As a preview for February, we have a couple small crafting projects, one or two construction projects, Taste of China on Chinese New Year for our second cultural experience, a concert, and many more activities lined up. Stay tuned. Same Bat Time, same Bat Channel!

Grease Live

One of the coolest new things on TV is the major networks showing huge, live productions of musicals. Tonight, Fox put on Grease Live.

I think this is the most fun production we’ve watched so far. There was a lot of good meta humor. Mario Lopez hosted the show, and in the production, he was Vince Fontaine, host of National Band Stand. Didi Conn, who played Frenchy in the original movie, and Barry Pearl, who played Doody in the original movie, were both part of the cast. In this production, Didi Conn played the waitress that gave Carly Rae Jepsen as Frenchy advice before she decides to return to high school. Carly asks “How is waitressing?” and Didi responds “You’re too young to know about that.” Previous Frenchy, now playing a waitress, told new Frenchy that she shouldn’t know about being a waitress yet. Super meta. They also did a lot of shots at the end of scenes of the actors racing across the 20 acres of sets.

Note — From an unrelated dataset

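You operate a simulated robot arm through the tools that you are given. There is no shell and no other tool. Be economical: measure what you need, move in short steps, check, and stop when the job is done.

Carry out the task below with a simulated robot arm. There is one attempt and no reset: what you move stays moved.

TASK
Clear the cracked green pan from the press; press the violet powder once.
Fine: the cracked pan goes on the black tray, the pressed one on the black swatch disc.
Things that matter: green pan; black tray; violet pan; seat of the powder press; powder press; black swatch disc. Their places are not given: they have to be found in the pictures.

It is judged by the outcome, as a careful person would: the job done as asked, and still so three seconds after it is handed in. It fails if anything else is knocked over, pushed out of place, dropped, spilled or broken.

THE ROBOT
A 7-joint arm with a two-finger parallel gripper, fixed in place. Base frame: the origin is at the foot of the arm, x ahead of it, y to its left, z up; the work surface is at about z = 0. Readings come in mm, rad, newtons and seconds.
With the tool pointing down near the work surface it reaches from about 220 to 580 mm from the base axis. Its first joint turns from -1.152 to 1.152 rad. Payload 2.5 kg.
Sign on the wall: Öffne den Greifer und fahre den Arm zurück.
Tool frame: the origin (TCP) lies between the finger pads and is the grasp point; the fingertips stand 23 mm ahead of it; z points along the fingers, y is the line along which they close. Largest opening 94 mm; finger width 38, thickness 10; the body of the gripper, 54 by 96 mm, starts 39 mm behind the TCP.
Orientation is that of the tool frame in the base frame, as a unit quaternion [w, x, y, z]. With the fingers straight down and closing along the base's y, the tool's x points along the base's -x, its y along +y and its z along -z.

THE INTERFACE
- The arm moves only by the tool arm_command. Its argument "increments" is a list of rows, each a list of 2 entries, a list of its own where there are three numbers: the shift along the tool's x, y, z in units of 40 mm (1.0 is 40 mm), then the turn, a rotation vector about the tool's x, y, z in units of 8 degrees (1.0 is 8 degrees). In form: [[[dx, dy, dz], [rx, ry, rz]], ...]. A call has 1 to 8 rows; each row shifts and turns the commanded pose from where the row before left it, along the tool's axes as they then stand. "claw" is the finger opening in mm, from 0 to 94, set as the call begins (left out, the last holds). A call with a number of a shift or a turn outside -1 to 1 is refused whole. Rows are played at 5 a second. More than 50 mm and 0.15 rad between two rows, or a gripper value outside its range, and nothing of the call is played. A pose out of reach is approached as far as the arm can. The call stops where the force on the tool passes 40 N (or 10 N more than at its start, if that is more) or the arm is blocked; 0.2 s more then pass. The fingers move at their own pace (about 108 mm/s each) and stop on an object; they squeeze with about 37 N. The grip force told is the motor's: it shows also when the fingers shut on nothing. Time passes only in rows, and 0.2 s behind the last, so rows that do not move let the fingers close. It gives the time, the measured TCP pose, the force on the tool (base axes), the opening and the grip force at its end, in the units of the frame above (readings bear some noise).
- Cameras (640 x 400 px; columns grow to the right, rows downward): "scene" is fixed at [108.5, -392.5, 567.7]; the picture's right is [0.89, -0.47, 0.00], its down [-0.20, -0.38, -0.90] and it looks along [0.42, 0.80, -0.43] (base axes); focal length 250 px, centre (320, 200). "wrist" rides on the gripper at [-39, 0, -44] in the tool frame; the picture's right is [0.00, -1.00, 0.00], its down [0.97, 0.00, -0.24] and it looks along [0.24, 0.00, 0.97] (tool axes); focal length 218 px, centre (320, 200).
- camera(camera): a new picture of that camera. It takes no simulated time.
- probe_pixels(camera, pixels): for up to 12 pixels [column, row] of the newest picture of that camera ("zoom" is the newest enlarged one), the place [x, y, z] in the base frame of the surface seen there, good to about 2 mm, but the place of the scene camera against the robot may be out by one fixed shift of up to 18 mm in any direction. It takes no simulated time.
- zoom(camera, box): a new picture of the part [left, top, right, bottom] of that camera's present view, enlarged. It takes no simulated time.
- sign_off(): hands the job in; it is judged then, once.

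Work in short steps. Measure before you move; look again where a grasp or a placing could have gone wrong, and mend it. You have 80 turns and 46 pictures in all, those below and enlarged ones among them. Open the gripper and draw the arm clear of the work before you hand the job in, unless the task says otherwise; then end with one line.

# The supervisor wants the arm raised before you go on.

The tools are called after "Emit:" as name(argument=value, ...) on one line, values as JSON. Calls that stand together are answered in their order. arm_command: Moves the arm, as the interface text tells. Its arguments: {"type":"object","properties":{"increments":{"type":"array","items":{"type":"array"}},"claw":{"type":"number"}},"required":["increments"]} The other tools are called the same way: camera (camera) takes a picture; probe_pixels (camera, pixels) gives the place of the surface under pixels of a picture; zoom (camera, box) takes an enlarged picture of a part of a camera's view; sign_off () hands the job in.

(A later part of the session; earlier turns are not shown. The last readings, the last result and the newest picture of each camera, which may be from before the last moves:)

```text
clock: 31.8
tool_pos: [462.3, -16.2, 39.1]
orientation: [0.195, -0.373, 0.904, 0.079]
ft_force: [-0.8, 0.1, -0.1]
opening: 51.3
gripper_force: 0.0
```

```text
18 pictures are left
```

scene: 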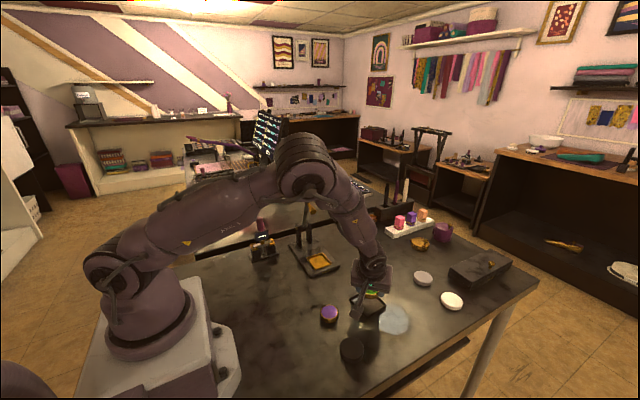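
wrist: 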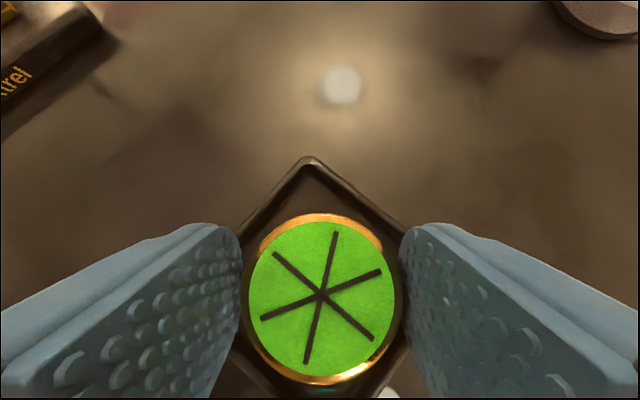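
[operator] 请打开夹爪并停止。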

The camera work was really fantastic. The car race, in particular, really stuck out for us. The cars were stationary for the shot, but thanks to come clever lighting and good camera work, it appeared like the cars were moving down a stretch of road. Beyond that, the cameras had to move to capture all sorts of interesting angles throughout the performance. It was really well done.

During the play, Amanda was quoting all of the famous lines to me right before they would happen. I complimented her, and said I definitely couldn’t do that. She asked why not and I admitted to never having seen the movie. Amanda could not let that stand, so after Grease Live, we watched Grease the movie, which happens to be in our DVD collection. Yeah, that makes it a Grease marathon. It was a lot of Grease, but it was interesting to see the differences between the production and the movie.

All I can say after a full night of Grease is: Go Grease Lightning!